**Exercise directions**: Identify and copy all lines of the material where the string "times" is found.
'''
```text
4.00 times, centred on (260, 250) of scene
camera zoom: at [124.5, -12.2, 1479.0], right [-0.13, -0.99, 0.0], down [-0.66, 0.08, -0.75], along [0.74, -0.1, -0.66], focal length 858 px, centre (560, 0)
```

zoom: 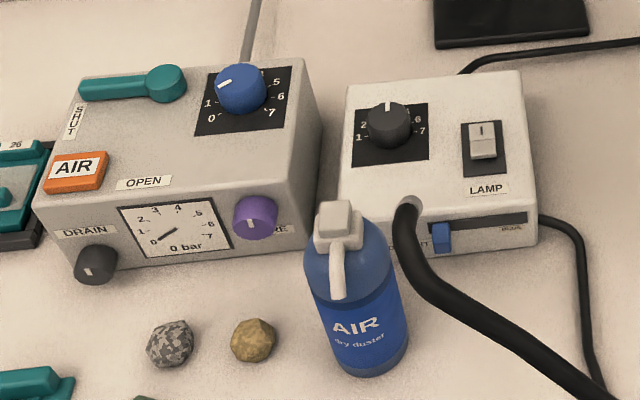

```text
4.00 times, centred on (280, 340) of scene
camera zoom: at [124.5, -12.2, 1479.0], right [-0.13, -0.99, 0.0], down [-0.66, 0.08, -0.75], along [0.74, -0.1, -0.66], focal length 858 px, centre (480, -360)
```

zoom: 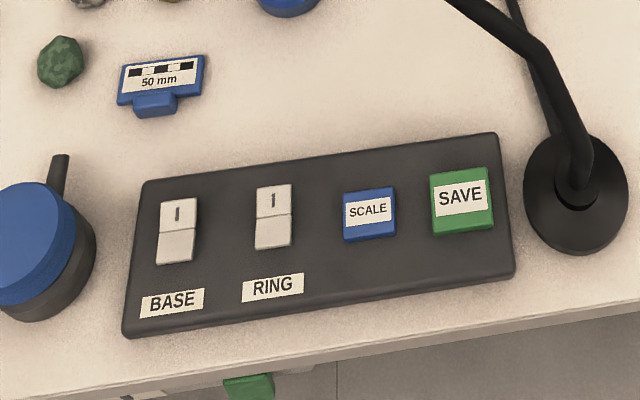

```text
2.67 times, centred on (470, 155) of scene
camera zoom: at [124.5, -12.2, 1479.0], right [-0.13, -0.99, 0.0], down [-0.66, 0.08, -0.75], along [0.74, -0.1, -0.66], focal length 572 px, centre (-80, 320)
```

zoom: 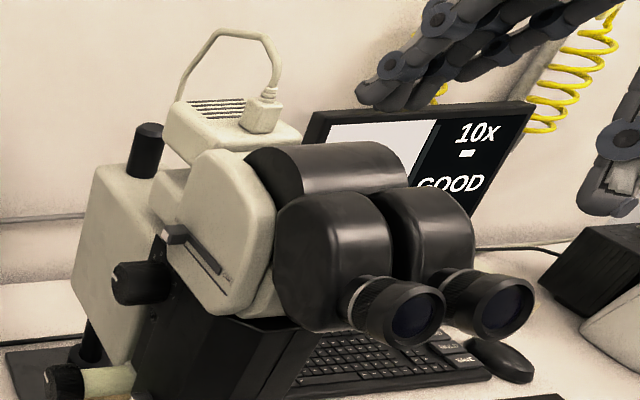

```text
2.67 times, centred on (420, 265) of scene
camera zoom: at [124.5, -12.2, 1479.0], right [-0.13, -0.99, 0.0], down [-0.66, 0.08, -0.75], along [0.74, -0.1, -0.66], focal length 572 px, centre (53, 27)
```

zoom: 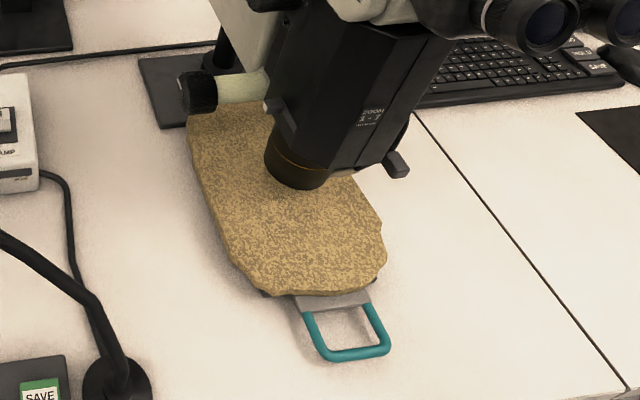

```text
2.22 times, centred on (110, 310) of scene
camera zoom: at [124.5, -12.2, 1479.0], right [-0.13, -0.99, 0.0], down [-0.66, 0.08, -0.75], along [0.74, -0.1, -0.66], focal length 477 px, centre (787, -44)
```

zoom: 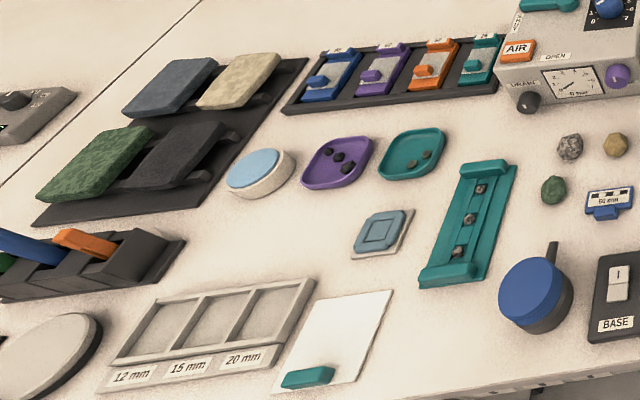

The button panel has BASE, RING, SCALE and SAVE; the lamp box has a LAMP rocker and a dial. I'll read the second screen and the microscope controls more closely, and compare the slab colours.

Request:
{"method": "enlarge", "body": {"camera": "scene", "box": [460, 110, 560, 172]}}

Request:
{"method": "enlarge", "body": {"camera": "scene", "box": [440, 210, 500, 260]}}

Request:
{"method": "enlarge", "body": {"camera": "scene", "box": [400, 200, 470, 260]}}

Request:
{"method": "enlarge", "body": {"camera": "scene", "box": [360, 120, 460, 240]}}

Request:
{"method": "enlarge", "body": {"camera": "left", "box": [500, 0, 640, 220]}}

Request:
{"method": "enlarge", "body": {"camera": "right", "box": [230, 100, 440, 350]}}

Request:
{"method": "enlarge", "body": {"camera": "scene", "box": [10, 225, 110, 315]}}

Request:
'''
**The answer**:
4.00 times, centred on (260, 250) of scene
4.00 times, centred on (280, 340) of scene
2.67 times, centred on (470, 155) of scene
2.67 times, centred on (420, 265) of scene
2.22 times, centred on (110, 310) of scene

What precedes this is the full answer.